By Herina Ayot
Cancer, the second leading cause of death in the United States after cardiovascular disease, is a persisting problem that many talk about but few have yet to find effective treatments. The American Cancer Society estimates that 569,490 people died from cancer in the United States in 2010. Many cancers, such as pancreatic, lung and liver cancer, have few effective treatments and very low survival rates.
Threshold Pharmaceuticals (NASDAQ:THLD) takes advantage of the differences in metabolic activity between cancerous and normal, healthy biological tissue. Tumors are infused with considerably aberrant blood vessels that have a decreased ability to transport nutrients, leading to low oxygen levels (hypoxia) and modified sugar consumption within the tumor.
To this end, the company has developed a prodrug that is only activated in the presence of low oxygen content, therefore targeting cancerous masses. Tumor hypoxia, or low oxygen concentration represents a compelling target for anti-cancer intervention. Conventional anti-cancer therapies typically target actively dividing cells, but there are many irregularities and abnormalities in tumor vasculature, including a wide variation in the distance between the blood vessels that carry oxygen and other vital nutrients to tissues. In normal tissues, the distance between blood vessels is carefully regulated by several processes. However, in tumors, the growth of malignant cells is unregulated and some cells or regions literally outgrow their blood supply, leading to severe deficiencies in the perfusion of oxygen and nutrients.
Threshold Pharmaceuticals has designed TH-302 to be selectively activated within these hypoxic cells, killing them as well as those in close proximity via a bystander effect. Preclinical as well as early clinical data suggest that TH-302 exerts significant anti-tumor activity both alone as well as in combination with other therapies that target the rapidly proliferating cells found in solid tumors. TH-302 targets levels of hypoxia that are common in tumors but are rare in normal tissues – this is how selective targeting of the tumor occurs.

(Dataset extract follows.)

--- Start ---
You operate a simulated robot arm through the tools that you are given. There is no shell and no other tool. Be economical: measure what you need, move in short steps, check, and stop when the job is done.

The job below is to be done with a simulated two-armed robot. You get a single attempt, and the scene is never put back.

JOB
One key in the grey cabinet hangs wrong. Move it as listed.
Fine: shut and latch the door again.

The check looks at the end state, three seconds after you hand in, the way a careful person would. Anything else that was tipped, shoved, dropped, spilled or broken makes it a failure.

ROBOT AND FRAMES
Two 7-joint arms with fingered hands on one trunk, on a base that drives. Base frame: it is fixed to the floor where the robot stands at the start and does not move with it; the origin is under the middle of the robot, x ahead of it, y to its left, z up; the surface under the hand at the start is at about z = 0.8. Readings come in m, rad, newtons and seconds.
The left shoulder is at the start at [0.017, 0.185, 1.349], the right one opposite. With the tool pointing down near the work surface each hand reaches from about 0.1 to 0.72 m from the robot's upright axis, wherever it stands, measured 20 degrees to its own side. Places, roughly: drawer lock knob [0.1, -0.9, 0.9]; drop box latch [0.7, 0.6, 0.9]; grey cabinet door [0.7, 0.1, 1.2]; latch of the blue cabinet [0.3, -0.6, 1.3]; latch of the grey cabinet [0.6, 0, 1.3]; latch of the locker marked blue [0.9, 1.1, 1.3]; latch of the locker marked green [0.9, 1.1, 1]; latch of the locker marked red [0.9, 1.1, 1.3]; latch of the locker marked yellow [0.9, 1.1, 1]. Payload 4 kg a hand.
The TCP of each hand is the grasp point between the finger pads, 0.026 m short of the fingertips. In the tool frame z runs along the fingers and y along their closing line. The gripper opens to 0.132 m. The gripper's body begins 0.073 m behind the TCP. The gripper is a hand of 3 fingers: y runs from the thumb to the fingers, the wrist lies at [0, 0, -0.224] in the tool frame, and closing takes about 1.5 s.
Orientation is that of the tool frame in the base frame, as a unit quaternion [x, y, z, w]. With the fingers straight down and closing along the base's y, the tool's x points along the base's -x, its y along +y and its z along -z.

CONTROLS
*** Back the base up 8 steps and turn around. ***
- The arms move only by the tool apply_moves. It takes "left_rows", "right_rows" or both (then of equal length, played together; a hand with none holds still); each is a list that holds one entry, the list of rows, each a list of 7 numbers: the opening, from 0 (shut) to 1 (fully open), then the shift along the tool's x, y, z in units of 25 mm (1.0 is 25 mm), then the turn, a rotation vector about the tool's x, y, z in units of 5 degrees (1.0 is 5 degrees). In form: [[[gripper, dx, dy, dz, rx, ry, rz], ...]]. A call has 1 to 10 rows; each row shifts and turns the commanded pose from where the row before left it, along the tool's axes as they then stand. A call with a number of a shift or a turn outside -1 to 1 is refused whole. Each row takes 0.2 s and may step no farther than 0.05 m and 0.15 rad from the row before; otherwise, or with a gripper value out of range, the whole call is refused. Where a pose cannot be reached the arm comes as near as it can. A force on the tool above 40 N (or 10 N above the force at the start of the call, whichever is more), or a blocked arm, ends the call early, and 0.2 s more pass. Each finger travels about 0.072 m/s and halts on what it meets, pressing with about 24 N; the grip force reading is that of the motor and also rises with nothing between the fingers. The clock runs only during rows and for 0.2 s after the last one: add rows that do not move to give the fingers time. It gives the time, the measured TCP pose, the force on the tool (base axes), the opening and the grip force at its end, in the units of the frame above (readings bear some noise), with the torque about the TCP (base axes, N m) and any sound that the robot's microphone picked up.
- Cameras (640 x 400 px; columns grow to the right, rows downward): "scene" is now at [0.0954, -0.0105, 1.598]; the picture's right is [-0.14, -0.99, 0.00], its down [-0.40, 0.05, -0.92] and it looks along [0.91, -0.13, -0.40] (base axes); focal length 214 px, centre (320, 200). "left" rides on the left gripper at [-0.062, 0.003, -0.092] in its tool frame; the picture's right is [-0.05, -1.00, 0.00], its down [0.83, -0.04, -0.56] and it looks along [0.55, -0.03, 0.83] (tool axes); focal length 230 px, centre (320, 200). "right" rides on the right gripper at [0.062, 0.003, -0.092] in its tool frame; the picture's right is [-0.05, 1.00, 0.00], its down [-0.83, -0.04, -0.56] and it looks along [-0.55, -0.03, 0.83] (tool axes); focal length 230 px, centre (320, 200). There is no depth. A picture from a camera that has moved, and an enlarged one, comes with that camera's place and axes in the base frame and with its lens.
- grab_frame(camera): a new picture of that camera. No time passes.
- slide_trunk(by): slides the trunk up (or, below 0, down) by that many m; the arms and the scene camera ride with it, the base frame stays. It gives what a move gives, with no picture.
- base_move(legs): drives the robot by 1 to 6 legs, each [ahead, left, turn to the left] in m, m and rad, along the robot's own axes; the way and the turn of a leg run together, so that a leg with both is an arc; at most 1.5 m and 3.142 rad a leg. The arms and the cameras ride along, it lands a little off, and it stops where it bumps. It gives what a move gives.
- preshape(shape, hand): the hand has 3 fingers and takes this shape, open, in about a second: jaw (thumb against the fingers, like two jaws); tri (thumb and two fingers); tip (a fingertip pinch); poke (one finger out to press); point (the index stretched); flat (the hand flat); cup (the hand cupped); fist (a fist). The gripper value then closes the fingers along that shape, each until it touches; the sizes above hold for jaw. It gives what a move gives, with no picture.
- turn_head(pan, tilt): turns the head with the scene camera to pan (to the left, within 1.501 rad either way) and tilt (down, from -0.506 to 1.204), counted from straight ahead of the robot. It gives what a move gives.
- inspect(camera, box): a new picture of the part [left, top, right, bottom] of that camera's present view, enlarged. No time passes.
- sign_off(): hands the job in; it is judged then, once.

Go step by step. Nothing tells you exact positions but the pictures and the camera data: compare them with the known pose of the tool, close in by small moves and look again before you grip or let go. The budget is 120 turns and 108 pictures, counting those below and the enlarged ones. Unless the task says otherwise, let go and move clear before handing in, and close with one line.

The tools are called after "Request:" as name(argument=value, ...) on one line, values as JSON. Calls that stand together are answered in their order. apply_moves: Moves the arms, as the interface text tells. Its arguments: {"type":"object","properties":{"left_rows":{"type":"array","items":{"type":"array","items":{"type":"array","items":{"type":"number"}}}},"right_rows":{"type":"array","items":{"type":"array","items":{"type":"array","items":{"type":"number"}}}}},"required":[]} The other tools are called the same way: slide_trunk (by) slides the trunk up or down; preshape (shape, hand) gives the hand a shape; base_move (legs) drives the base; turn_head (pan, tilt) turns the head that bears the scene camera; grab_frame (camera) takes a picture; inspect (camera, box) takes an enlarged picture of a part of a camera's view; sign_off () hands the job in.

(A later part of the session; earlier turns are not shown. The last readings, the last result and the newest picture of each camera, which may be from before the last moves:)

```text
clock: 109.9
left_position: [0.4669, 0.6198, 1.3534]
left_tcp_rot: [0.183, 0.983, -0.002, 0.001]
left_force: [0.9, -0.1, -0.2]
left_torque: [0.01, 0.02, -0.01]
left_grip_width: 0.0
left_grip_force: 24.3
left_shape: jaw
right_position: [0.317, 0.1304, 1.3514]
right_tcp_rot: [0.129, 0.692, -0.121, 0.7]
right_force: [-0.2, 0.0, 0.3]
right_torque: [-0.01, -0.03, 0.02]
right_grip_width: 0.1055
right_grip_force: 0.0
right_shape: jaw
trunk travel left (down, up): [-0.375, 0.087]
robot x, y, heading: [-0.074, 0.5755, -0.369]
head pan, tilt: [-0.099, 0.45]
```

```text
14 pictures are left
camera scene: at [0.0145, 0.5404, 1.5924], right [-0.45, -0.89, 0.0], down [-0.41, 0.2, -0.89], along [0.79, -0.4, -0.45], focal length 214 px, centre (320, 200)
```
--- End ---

Additionally, the company has developed two modified sugar therapeutics that selectively target tumors due to their increased sugar utilization. The company’s drugs serve a highly unmet medical need in oncology, as traditional chemotherapy damages both healthy and malignant tissue leading to severe side effects. Furthermore, the decreased side effects obtained with the company’s therapies enable the use of higher drug concentrations, as well as the use of the company’s product as an adjunct to currently used drug regimens. The company’s hypoxia prodrug and modified sugar drugs are currently in Phase 1 and Phase 2 clinical trials, respectively.
As of March 31, Threshold had $38.4 million in cash, cash equivalents and marketable securities. The company currently expects 2011 operating cash requirements to be in the range of $27.0 million to $29.0 million. The company also expects existing cash, cash equivalents and marketable securities to be sufficient to fund the company’s projected operating requirements into the third quarter of 2012.
Threshold Pharmaceuticals, a presenting company at OneMedForum NY 2011, currently anticipates reporting top line results from the Phase 1 clinical trial in advanced leukemias in the second half of 2011, reporting top line efficacy analysis results from the randomized Phase 2 trial in pancreatic cancer at the end of 2011, and initiating a pivotal Phase 3 clinical trial of TH-302 plus doxorubicin compared to doxorubicin alone in patients with metastatic or locally advanced unresectable soft tissue sarcoma in the middle of 2011.